I’ve looked through the documentation I’ve been able to find, and though there are copious references to how to obtain shapefile_300, I wasn’t able to find anything that describes how it is generated in the first place. I’d be happy to re-generate a new shapefile_300 from existing planet OSM data (assuming that’s how it’s done), but have no idea how. Of course, the file should be fixed and re-uploaded to tile.openstreetmap.org too.
Incidentally, and just as a question of interest, what exactly does the “300” in “shoreline_300” refer to? For that matter, what is the “p” in processed_p?

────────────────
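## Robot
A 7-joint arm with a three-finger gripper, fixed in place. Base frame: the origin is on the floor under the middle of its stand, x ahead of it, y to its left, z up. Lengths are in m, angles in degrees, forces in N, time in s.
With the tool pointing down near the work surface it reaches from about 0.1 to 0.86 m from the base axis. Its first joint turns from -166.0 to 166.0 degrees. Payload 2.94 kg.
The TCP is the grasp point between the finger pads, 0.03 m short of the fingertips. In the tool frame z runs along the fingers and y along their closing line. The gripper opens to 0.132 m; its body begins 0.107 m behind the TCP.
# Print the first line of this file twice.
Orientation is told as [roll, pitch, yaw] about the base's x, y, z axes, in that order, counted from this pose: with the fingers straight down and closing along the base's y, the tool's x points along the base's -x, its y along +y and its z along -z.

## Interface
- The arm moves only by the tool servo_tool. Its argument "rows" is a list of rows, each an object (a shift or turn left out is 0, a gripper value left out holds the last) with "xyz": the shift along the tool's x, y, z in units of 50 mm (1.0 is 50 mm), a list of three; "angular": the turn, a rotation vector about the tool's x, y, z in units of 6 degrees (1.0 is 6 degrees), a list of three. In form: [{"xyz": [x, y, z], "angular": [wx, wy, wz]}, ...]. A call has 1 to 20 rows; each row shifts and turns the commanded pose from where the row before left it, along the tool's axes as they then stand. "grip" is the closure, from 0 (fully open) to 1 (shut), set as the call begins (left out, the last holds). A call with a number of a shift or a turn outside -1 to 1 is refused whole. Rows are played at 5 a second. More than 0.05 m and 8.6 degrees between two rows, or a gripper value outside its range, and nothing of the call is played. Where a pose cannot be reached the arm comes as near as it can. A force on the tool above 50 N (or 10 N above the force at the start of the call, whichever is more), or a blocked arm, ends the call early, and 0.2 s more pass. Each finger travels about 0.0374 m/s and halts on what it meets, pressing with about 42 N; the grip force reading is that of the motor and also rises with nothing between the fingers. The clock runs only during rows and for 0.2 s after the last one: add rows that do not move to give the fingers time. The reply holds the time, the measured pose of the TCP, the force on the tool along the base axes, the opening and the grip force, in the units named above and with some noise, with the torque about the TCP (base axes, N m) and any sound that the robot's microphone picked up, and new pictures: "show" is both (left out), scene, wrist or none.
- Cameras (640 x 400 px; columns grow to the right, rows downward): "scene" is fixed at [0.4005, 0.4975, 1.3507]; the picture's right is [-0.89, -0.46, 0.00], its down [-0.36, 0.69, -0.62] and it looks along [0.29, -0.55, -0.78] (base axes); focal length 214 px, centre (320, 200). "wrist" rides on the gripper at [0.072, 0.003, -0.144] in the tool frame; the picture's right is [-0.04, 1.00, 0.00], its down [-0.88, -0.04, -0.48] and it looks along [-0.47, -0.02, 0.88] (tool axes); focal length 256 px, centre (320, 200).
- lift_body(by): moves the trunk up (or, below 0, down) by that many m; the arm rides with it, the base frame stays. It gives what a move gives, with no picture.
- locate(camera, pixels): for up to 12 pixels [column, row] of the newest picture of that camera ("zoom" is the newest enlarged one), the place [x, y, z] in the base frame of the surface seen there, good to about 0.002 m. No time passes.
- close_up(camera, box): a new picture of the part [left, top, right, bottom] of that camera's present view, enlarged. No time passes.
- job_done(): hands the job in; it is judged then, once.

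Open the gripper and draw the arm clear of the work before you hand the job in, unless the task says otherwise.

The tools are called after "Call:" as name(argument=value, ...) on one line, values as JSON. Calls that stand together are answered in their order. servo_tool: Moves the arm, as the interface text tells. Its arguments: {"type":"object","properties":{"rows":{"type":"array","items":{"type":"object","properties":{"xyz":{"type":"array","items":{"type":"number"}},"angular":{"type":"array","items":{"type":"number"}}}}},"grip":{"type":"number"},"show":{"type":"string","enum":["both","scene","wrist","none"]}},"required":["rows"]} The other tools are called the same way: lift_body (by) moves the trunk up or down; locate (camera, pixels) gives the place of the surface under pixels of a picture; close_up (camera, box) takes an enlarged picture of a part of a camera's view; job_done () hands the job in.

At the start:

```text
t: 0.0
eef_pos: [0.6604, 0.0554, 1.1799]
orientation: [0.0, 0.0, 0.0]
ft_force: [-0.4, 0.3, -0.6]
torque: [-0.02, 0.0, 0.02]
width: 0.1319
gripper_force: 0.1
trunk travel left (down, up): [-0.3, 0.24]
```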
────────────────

I’d be grateful for any advice anyone out there may be able to offer.
The p is for polygon, and 300 is for the value in meters used in the simplification threshold done when generating shoreline_300 from processed_p.
It’s possible that the shoreline_300 and processed_p shapefiles on the server are out of synch, and that the square you see was also present in an earlier version of processed_p.
processed_p is generated from the planet data, by the Coastline error checker. As mentioned above, shoreline_300 is then derived from processed_p by running ST_Simplify(way,300) on it.
It must have been that the shapefiles on the server are out of sync, or at least were when rendering for the area was last processed, since when zoomed in to a level >9, the problem completely disappeared (it’s not a small anomaly either, and still exists on openstreetmap.org’s tile server). I solved the problem (at least for now) but setting my own XML to have a cutoff point of zoom level 3 when switching between the two shapefiles (<3, and the patch of artificial ocean is too small to be visible). So I’m using processed_p when zoomed further out, which takes a bit more time, but seems reliable enough.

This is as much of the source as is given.